“Manifesto” is the first feature-length film by the artist and filmmaker Rosefeldt, who is known for his elaborate film installations. He has adapted his multi-screen artwork of 13 films into one feature film.
The film combines artist manifestos from the early 20th to the start of the 21st century, including texts from Futurists and Dadaists to Pop Art and Fluxus, and from filmmakers like Lars von Trier and Jim Jarmusch.

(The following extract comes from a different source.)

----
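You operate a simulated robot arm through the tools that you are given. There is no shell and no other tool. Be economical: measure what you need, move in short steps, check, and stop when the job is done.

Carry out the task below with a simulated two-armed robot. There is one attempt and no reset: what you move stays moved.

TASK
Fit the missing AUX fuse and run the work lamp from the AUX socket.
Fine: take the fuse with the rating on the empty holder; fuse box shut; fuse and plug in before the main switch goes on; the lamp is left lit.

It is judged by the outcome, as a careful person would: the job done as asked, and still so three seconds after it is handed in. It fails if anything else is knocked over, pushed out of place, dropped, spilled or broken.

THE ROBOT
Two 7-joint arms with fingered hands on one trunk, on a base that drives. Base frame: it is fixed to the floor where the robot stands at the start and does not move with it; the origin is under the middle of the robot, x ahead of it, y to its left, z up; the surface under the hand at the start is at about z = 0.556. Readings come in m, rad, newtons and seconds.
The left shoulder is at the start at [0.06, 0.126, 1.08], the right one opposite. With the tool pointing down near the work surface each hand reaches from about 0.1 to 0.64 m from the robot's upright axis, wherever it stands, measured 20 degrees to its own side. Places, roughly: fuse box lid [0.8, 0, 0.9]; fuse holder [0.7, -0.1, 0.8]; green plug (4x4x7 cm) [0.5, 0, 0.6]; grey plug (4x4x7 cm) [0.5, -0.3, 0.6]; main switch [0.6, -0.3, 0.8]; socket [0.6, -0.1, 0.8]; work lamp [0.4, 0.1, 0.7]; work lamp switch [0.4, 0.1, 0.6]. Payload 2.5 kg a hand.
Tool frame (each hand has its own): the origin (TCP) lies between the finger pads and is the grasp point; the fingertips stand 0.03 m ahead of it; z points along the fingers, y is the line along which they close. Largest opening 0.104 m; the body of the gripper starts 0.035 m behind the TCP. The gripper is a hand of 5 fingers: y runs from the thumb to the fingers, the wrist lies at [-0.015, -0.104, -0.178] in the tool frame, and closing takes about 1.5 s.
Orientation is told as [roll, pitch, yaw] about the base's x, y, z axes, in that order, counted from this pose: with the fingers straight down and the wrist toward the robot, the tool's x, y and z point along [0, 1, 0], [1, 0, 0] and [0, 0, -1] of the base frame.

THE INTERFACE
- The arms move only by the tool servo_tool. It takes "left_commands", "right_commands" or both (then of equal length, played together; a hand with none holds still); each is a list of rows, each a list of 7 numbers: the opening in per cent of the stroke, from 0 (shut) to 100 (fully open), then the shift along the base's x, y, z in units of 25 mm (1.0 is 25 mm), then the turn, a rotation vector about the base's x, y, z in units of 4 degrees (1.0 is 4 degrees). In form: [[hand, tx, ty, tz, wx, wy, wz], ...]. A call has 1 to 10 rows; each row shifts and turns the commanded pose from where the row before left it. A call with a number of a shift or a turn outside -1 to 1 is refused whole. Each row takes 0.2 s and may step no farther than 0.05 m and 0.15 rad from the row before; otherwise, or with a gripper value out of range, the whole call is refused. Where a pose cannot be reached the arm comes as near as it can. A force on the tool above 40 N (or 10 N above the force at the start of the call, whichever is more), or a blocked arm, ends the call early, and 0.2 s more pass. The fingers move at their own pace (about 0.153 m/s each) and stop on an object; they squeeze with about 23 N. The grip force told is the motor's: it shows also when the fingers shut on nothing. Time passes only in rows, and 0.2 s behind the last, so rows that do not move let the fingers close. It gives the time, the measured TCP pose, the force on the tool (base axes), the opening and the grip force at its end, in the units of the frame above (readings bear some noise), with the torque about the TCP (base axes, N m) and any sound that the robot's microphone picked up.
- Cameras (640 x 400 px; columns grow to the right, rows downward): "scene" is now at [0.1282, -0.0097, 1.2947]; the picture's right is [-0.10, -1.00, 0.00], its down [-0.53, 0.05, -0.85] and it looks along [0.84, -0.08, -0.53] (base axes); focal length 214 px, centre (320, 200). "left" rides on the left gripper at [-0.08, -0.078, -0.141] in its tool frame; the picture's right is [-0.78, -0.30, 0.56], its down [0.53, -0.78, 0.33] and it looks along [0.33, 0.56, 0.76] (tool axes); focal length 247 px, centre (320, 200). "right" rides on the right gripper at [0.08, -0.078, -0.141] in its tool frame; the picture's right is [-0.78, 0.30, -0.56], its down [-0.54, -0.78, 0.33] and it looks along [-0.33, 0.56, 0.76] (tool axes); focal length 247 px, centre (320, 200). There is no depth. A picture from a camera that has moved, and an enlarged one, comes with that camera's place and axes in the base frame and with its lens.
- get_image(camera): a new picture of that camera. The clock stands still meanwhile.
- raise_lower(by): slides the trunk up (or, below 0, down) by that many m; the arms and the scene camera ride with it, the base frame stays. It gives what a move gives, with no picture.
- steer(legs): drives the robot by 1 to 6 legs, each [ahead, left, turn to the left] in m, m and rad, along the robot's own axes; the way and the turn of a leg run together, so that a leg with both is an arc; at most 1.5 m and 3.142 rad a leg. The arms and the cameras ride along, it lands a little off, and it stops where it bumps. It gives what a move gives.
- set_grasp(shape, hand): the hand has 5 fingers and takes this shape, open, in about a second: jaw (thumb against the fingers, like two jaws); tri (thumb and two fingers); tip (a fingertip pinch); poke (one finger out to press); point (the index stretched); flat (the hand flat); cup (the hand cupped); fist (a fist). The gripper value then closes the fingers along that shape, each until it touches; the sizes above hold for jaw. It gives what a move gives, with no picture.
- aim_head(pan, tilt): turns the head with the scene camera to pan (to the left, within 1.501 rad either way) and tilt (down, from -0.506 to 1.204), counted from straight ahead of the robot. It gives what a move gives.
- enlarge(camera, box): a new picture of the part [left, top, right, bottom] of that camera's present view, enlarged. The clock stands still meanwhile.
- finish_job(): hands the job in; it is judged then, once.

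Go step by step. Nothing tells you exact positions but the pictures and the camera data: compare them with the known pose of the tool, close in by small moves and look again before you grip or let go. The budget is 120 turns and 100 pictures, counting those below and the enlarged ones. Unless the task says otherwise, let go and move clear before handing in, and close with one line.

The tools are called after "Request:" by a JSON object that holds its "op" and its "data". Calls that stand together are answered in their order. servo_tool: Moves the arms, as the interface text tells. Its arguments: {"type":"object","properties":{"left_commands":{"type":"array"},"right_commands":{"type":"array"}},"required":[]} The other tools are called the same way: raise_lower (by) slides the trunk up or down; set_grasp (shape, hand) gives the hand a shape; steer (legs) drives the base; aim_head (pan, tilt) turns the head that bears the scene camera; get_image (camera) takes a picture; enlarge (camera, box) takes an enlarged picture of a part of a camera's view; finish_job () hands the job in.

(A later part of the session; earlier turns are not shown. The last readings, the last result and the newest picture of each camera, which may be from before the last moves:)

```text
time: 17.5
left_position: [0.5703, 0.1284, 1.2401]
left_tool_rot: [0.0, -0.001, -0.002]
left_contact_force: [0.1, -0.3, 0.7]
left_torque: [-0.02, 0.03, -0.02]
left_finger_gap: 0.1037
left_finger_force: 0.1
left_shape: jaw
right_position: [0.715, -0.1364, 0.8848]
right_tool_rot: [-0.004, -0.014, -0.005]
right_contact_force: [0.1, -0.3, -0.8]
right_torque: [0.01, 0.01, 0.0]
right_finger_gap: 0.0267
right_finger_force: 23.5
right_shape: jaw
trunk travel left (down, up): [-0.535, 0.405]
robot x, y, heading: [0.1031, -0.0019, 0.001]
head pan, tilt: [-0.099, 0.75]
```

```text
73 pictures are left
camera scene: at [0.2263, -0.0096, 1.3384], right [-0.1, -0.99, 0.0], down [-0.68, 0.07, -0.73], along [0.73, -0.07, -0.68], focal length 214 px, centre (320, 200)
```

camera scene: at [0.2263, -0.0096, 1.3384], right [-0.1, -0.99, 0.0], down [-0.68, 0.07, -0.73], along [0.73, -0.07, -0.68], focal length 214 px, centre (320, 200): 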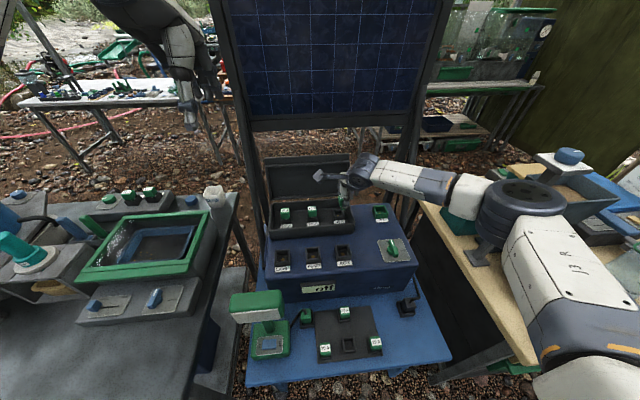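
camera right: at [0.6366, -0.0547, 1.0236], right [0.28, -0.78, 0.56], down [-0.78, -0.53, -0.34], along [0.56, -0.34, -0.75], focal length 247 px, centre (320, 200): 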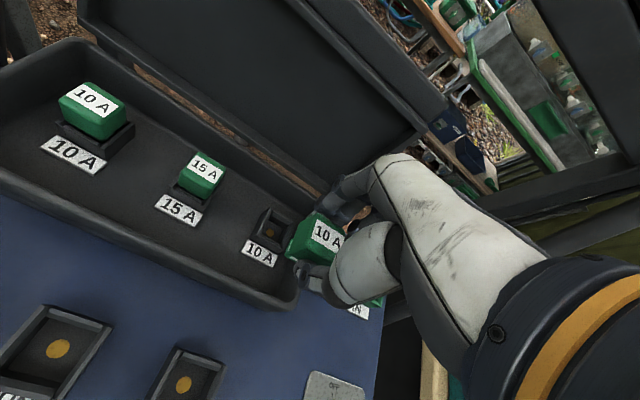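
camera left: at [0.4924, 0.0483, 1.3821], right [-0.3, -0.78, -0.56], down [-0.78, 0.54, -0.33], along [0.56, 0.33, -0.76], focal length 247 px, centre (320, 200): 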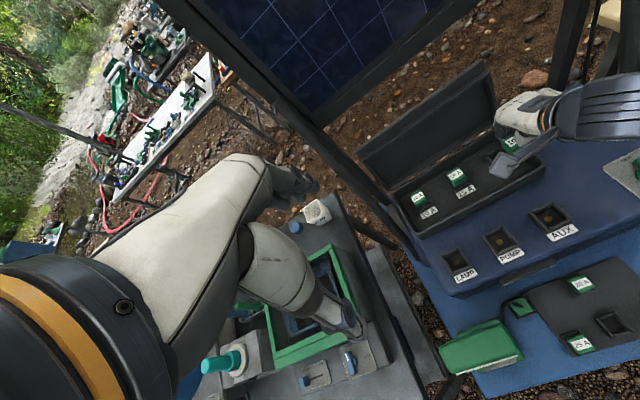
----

They are re-interpreted as “performative monologues” by Blanchett, who embodies 13 different roles, among them a choreographer, an elementary school teacher, a funeral speaker, a factory worker, a stockbroker, and a homeless person.
“The film reveals both the performative component and the political significance of these declarations, often written in youthful rage as a living call to action,” according to a statement. “[It asks whether] those passionate statements can actually be universally applicable in our contemporary society, and questions the role of the artist today.”
“I was blown away by the richness of images that Julian found for the different radical manifestos and the passionate performance of Cate Blanchett,” said Michael Weber, managing director of The Match Factory.
“Manifesto” is written, directed and produced by Rosefeldt, whose short films include “Lonely Planet” (2006) and “Asylum” (2001/2002).
As previously announced, The Match Factory has also acquired Tarik Saleh’s political thriller “The Nile Hilton Incident,” which will compete in the World Cinema Dramatic Section at Sundance.